--- WRITTEN INSTRUCTION ---
Show the exact text of the passage to read starting from "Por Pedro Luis" and stopping at the end of "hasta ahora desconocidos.".

--- GIVEN DATA ---
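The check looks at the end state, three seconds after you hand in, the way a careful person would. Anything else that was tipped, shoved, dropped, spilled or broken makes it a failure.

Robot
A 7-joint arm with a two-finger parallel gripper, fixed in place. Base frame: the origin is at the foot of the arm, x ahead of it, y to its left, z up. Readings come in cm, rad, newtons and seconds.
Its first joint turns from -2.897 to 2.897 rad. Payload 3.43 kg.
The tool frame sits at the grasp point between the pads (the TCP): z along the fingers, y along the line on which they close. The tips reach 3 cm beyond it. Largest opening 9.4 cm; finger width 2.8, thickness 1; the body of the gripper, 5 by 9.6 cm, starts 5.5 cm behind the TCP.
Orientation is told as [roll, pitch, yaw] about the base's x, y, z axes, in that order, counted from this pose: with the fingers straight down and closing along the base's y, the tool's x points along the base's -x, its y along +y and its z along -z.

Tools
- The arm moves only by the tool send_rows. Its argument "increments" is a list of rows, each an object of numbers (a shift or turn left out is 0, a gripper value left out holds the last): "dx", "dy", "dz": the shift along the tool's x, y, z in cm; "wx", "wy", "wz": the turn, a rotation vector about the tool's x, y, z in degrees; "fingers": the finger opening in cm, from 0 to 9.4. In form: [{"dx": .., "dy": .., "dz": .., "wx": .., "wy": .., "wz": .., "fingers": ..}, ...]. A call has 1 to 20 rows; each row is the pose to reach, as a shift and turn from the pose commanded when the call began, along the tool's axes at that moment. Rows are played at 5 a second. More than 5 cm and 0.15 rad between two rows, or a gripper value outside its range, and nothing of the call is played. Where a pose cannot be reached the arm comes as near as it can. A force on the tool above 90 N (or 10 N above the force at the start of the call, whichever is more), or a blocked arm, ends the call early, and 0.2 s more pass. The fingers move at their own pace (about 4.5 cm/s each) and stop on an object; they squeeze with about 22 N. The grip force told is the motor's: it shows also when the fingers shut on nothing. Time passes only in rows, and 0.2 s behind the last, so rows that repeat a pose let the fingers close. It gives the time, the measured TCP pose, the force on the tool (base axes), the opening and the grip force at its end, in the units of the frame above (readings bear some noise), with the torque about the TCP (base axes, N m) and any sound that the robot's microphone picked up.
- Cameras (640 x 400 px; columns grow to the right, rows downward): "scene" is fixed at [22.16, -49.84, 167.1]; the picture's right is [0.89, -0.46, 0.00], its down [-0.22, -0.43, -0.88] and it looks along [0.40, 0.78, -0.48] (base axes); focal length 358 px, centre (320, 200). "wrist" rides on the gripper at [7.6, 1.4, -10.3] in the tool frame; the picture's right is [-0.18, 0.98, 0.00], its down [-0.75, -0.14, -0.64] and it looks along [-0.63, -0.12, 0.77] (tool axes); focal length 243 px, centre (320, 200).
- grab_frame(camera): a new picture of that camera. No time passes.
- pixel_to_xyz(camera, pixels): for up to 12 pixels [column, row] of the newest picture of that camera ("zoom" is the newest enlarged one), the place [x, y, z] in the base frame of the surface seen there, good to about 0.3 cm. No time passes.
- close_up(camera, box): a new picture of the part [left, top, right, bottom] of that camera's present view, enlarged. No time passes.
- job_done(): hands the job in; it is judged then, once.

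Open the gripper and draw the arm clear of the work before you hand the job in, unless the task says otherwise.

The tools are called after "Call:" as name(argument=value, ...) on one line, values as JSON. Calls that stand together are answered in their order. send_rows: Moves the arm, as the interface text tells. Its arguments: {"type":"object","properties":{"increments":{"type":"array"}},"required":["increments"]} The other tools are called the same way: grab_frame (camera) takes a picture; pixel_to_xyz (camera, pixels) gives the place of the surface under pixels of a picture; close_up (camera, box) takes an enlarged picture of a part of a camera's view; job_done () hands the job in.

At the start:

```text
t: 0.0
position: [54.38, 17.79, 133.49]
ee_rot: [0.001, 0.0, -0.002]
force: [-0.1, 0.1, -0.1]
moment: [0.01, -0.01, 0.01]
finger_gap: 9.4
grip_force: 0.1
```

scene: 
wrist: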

--- PASSAGE TO READ ---

Por Pedro Luis Ibáñez Lérida *
Qué
compasión posee límites, qué caridad puede ignorar el amor al otro. Ambas
actitudes no son fruto de la mera condescendencia, del simple desahogo, del
sentido de culpa o autoestima. Son tangibles desde el mismo momento que son
asertivos en la relación con los demás. De la misma manera que la ira y la
violencia pueden contagiarse,
encontrando en ciertos sucesos la bienhechora fertilidad para su germen y
desarrollo El ser humano es un cúmulo de contradicciones. La pasión que lleva
parejada la miseria o riqueza de sus acciones cobra tintes maniqueos cuando la
colectividad asume ciertos principios y los utiliza, a modo de visceral
argumento, para hacer frente al individuo que los amenaza y en el que centran
su patetismo y brutalidad, hasta ahora desconocidos.
Tras
7 meses de intensa búsqueda policial, los niños Ruth y José continúan
desaparecidos. Su padre permanece en prisión
por la presunta comisión de dos delitos de detención ilegal, en la
modalidad cualificada de menores y con la agravante de parentesco, además de
otro por simulación de delito. Independientemente de la causa judicial y los
resultados que ésta contraiga, existe otro tipo encausamiento cuyos límites se
han visto sobrepasados por el fervor popular que encarna la doble moral del
inquisidor: obtener la confesión a costa de la verdad.
Los
medios de comunicación, en su doble función de informadores y con vocación
de servicio público, como es gusto de su propia definición, han requerido de la
ciudadanía la respuesta a sus noticias. Es este modo intencionado, al menos
desde la animosidad sólo entendible como un eco. Es decir, como una
reverberación en la opinión pública, enfebrecida por diversas noticias, ha
contraído una fuerte agitación. Dejando a un lado el grado de culpabilidad o
inocencia de José Bretón, la persecución a la que se ha visto abocada su
familia, resulta cuanto menos inquietante y dolorosa. El cainismo aplicado
ciega la esperanza El sufrimiento no puede invocarse como pago fraccionado
según quién y como. La tragedia esta ahí. Es innegable, pero ello no es óbice
para promover y alentar el acoso estas
personas. El estigma es síntoma de una sociedad que no redime y, por tanto, que
se nutre del sufrimiento y la pérdida ajena. El resabiado gusto por el
espectáculo no es por cuanto sea o trate. Más bien por lo que les reporte, a
quienes asisten en complicidad ajena.

--- COMPLETED TASK ---
Por Pedro Luis Ibáñez Lérida *
Qué
compasión posee límites, qué caridad puede ignorar el amor al otro. Ambas
actitudes no son fruto de la mera condescendencia, del simple desahogo, del
sentido de culpa o autoestima. Son tangibles desde el mismo momento que son
asertivos en la relación con los demás. De la misma manera que la ira y la
violencia pueden contagiarse,
encontrando en ciertos sucesos la bienhechora fertilidad para su germen y
desarrollo El ser humano es un cúmulo de contradicciones. La pasión que lleva
parejada la miseria o riqueza de sus acciones cobra tintes maniqueos cuando la
colectividad asume ciertos principios y los utiliza, a modo de visceral
argumento, para hacer frente al individuo que los amenaza y en el que centran
su patetismo y brutalidad, hasta ahora desconocidos.